CDC tips for prediabetes prevention and treatment

Prediabetes does not always show clear symptoms; however, it can lead to type 2 diabetes, heart disease, or stroke.
Prediabetes does not always show clear symptoms; however, it can lead to type 2 diabetes, heart disease, or stroke.

According to the CDC, 86 million American adults—more than 1 in 3—have prediabetes, and 90% of those with prediabetes do not realize they have it.

Prediabetes does not always show clear symptoms, so it often is undetected until serious health problems arise. Risk factors for prediabetes include:

  • Being overweight
  • Being age 45 years or older
  • Having a parent or sibling with type 2 diabetes
  • Being physically active fewer than 3 times a week
  • Either having gestational diabetes or giving birth to a baby weighing more than 9 pounds

Race and ethnicity also play a role in the development of prediabetes; African Americans, Hispanic/Latino Americans, American Indians, Pacific Islanders, and some Asian Americans have a higher risk.

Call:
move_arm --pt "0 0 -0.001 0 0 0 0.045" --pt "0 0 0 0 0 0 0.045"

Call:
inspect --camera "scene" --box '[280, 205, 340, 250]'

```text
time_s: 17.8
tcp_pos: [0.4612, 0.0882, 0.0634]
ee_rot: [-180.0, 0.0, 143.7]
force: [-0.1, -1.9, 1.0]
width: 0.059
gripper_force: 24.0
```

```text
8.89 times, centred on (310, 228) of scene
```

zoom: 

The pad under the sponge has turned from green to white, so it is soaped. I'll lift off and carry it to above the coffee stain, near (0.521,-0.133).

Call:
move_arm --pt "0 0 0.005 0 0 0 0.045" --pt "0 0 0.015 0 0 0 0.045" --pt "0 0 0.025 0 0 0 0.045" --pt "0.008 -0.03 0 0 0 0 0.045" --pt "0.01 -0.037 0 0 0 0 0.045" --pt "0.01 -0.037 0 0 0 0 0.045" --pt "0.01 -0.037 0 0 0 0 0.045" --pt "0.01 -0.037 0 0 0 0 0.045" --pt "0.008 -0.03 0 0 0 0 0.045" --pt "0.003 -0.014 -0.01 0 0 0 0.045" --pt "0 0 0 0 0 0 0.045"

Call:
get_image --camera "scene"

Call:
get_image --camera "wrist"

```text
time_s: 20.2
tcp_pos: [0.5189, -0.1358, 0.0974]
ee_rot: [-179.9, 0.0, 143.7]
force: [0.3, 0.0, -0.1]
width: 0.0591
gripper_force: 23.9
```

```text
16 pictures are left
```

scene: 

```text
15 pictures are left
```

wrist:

The risk for developing prediabetes can decrease with modest weight loss and enhanced physical activity.  Modest weight loss requires 5% to 7% of body weight, and regular physical activity includes 150 minutes a week of brisk walking or jogging. The CDC National Diabetes Prevention Program helps people make lifestyle changes to prevent type 2 diabetes. They include:

  • Working with a trained coach
  • Discovering how to eat healthy and incorporate daily physical activity
  • Understanding how to manage stress, stay motivated, and solve problems that can slow progress

Reference

  1. The Surprising Truth About Prediabetes [CDC feature]. Centers for Disease Control and Prevention. January 25, 2017.